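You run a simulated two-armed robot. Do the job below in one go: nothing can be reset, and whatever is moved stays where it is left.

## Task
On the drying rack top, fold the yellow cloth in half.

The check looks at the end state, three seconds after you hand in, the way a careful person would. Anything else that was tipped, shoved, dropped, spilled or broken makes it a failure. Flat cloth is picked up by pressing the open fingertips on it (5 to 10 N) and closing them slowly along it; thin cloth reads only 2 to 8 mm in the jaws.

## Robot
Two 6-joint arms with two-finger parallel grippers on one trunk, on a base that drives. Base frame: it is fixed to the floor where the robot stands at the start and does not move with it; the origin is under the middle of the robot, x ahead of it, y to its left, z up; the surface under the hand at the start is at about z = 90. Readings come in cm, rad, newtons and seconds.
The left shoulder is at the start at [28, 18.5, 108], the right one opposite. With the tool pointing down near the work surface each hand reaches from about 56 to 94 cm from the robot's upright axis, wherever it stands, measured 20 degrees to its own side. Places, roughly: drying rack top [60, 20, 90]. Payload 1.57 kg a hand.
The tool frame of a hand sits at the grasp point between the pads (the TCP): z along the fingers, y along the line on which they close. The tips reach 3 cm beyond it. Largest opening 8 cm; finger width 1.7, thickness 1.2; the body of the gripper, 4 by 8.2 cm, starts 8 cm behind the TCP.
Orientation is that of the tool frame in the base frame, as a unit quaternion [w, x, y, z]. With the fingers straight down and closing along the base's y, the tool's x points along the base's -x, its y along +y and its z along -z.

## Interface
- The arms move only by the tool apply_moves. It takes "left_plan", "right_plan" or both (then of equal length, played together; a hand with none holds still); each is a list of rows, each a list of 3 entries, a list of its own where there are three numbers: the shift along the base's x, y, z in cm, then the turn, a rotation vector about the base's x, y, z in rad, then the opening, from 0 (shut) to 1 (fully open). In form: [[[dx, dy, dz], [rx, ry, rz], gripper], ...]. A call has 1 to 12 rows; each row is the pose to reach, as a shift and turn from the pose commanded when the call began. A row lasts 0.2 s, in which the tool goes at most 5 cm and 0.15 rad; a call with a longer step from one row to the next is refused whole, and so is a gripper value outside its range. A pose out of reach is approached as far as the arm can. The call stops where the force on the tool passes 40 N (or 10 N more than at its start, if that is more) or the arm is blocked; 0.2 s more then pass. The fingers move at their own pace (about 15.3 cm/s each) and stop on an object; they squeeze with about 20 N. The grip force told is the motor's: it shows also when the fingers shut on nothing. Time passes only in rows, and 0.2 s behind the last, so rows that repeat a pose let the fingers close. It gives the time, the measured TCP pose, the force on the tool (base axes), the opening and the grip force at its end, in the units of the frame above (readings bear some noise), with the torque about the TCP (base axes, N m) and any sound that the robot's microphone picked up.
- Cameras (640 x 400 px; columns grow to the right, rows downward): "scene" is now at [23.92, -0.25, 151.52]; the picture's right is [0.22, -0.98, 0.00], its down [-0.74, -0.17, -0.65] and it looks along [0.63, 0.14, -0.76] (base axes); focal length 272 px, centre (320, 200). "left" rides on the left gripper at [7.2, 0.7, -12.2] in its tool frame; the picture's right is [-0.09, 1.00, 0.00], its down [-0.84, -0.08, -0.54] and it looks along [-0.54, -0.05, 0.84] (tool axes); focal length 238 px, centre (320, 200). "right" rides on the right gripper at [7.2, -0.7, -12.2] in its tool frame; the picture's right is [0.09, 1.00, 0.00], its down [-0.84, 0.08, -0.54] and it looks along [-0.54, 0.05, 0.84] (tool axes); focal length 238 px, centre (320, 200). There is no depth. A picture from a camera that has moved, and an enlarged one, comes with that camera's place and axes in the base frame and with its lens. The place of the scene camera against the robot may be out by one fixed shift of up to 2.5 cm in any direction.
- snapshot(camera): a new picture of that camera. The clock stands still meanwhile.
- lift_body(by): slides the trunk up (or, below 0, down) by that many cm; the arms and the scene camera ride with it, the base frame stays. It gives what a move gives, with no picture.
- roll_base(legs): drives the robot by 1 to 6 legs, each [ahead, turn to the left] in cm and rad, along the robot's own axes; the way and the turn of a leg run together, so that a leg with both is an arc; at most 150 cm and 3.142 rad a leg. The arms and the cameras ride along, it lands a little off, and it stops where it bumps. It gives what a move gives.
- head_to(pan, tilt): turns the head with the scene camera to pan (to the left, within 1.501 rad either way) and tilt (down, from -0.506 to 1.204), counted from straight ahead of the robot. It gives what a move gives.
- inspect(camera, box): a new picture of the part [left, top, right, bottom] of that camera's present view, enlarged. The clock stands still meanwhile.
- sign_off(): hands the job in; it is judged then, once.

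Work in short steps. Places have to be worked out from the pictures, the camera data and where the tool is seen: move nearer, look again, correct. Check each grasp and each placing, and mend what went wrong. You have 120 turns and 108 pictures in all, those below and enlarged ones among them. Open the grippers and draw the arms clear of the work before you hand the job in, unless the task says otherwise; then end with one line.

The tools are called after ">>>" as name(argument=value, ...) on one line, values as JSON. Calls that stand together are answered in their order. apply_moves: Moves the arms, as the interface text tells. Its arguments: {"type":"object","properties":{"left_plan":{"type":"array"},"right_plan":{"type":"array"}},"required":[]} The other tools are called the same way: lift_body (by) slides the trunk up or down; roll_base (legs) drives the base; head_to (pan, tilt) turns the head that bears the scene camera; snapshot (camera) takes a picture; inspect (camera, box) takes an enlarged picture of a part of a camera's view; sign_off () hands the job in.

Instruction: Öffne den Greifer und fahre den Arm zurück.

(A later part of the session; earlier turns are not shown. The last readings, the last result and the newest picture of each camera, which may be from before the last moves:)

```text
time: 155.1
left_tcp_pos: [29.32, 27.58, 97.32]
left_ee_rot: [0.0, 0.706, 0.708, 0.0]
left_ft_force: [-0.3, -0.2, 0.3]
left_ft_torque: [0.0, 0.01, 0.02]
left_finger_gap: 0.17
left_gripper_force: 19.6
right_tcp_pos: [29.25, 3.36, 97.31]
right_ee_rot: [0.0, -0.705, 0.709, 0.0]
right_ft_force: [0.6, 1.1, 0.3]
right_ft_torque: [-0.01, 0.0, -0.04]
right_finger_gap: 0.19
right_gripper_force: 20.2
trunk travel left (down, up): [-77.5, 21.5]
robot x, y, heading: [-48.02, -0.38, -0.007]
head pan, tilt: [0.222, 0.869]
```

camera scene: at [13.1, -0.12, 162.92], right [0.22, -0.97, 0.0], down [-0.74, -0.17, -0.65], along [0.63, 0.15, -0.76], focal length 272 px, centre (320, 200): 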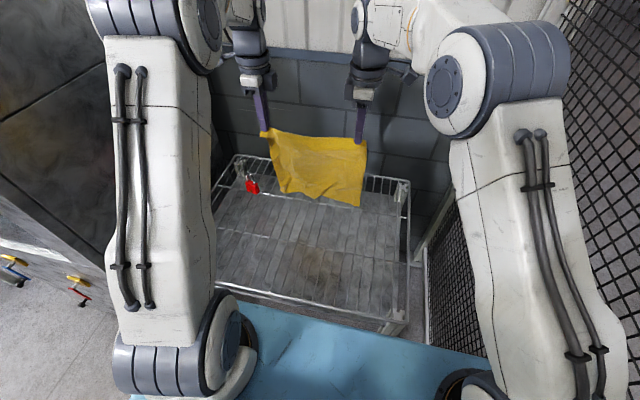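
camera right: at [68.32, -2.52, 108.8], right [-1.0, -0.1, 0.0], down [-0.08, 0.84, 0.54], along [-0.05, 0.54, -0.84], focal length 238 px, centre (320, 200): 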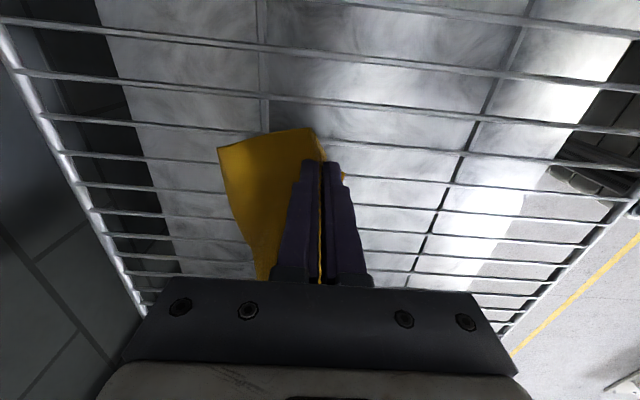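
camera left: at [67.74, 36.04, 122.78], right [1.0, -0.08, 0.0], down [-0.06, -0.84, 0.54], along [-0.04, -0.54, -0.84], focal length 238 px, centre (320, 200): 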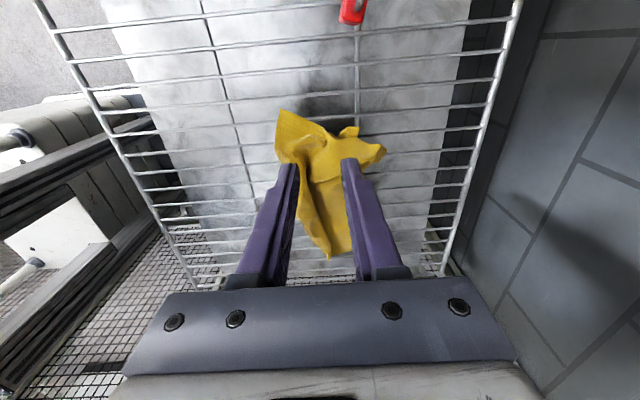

########

**Provided passage**
Last night, because all the grandparents are in town, we had a rare opportunity to actually go to dinner together, like before we got married. It was great. Until at one point, she pointed out, okay, you’re going the long way again.

see this is this is one of the things I do that will stress my wife out I don’t drive to get there quickly I don’t park to to make it easy to get to the door I I look for what is convenient I look for what is going to be the least stressful option if that means we’re going to take twice as long to go through a neighborhood and not have to go through construction on cash road sign me up all right if I have to park at the very end of the parking lot because I found a spot where I can get out of the parking lot when it’s time to leave without having to fight with anybody, or I found a spot where I can pull through and not have to back out when we leave, I will do that. We will walk a half a mile, maybe not that long, but I’m looking for what is going to be that.

I don’t know if I’m running from something, but I’m looking for what’s going to be the easiest escape, what’s going to be the most convenient. Now for me, that works as a way to drive, as a way to get around. There are a lot of places in life where that sort of thing is okay, looking for what is the most convenient answer.

But that doesn’t work in every facet of life. As a matter of fact, there are a lot of places in our lives where that is the worst thing we can do, is just to look for what is the most convenient. This morning, we’re going to look at a group of people in Nazareth who heard about Jesus and they thought this guy sounds pretty good until what he said was inconvenient for them.

And then suddenly they were out. And so we’re going to look at these people in Nazareth. That’s our next spot in the book of Luke.

We’ll be in chapter 4 starting in verse 14. And once you find it, if you’d stand with me as we read together from God’s Word. Now if you don’t have your Bible or can’t find Luke 14, it will be on the screen for you.

But follow along as we read through here. Verses 14 through 30. It says, Jesus returned to Galilee in the power of the Spirit, and news about Him spread through all the surrounding district.

And He began teaching in their synagogues and was praised by all. And He came to Nazareth where He had been brought up, and as was His custom, He entered the synagogue on the Sabbath and stood up to read. And the book of the prophet Isaiah was handed to Him, and He opened the book and found the place where it was written, The Spirit of the Lord is upon me, because he anointed me to preach the gospel to the poor.

########

**Exercise instructions**
Resume the provided passage where it left off.

**Result for this exercise**
He has sent me to proclaim release to the captives and recovery of sight to the blind, to set free those who are oppressed, to proclaim the favorable year of the Lord. And he closed the book, gave it back to the attendant, and sat down. And the eyes of all in the synagogue were fixed on him.

And he began to say to them, Today this scripture has been fulfilled in your hearing. And all were speaking well of him and were wondering at the gracious words which were falling from his lips. And they were saying, Is this not Joseph’s son?

And he said to them, No doubt you will quote this proverb to me, Physician, heal yourself. Whatever we heard was done at Capernaum, do here in your hometown as well. And he said, Truly I say to you, no prophet is welcome in his hometown.

But I say to you, in truth, there were many widows in Israel in the days of Elijah, when the sky was shut up for three years and six months, when a great famine came over all the land. And yet Elijah was sent to none of them, but only to Zarephath in the land of Sidon, to a woman who was a widow. And there were many lepers in Israel in the time of Elisha the prophet, and none of them was cleansed, but only Naaman the Syrian.

And all the people in the synagogue were filled with rage as they heard these things. That’s quite a shift there. They were filled with rage as they heard these things.

And they got up and drove him out of the city and led him to the brow of the hill on which their city had been built in order to throw him down the cliff. But passing through their midst, he went his way. And you may be seated.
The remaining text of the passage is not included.